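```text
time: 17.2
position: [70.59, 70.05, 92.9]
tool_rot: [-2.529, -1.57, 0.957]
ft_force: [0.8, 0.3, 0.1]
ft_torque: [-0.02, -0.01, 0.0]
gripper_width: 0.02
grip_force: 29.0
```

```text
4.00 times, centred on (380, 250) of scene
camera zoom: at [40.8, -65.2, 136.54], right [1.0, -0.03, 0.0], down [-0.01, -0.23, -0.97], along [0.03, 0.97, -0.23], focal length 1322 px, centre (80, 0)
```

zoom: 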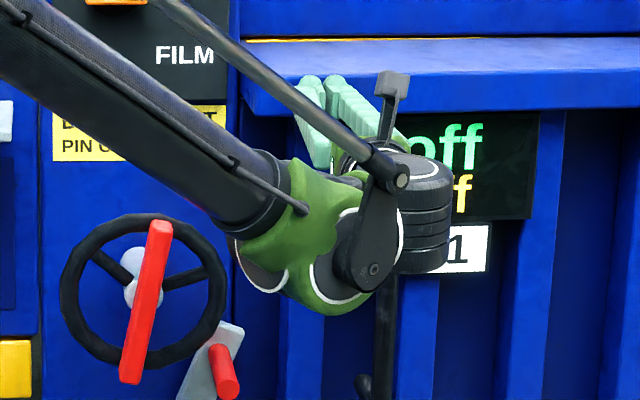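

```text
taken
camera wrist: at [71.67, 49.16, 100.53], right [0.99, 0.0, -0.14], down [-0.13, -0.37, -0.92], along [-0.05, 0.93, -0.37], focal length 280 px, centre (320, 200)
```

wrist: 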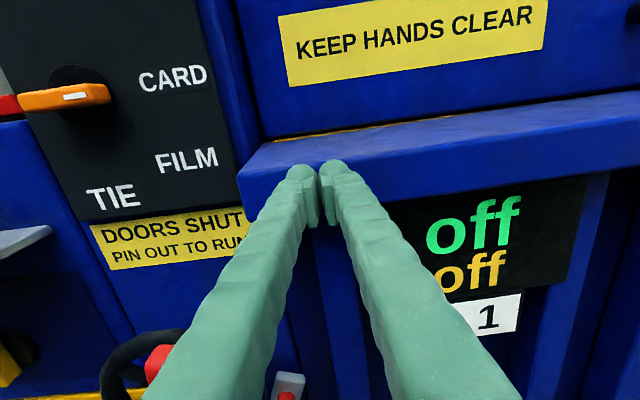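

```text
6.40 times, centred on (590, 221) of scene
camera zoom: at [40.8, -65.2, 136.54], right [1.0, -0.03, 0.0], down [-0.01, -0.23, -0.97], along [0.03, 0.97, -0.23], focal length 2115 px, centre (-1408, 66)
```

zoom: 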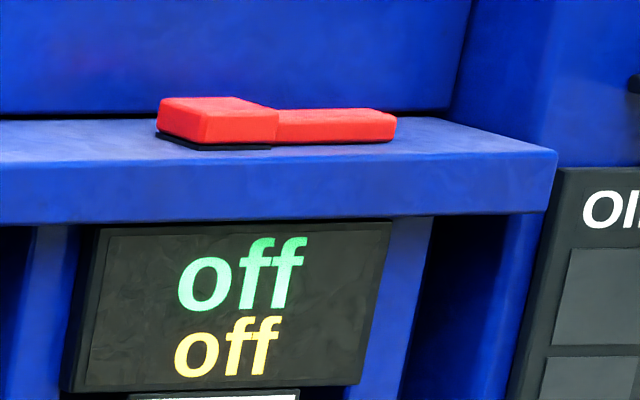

________________________

** Task to carry out **
Repeat the material above verbatim. Leave the pictures behind.

** Written solution **
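```text
time: 17.2
position: [70.59, 70.05, 92.9]
tool_rot: [-2.529, -1.57, 0.957]
ft_force: [0.8, 0.3, 0.1]
ft_torque: [-0.02, -0.01, 0.0]
gripper_width: 0.02
grip_force: 29.0
```

```text
4.00 times, centred on (380, 250) of scene
camera zoom: at [40.8, -65.2, 136.54], right [1.0, -0.03, 0.0], down [-0.01, -0.23, -0.97], along [0.03, 0.97, -0.23], focal length 1322 px, centre (80, 0)
```

zoom: 

```text
taken
camera wrist: at [71.67, 49.16, 100.53], right [0.99, 0.0, -0.14], down [-0.13, -0.37, -0.92], along [-0.05, 0.93, -0.37], focal length 280 px, centre (320, 200)
```

wrist: 

```text
6.40 times, centred on (590, 221) of scene
camera zoom: at [40.8, -65.2, 136.54], right [1.0, -0.03, 0.0], down [-0.01, -0.23, -0.97], along [0.03, 0.97, -0.23], focal length 2115 px, centre (-1408, 66)
```

zoom: 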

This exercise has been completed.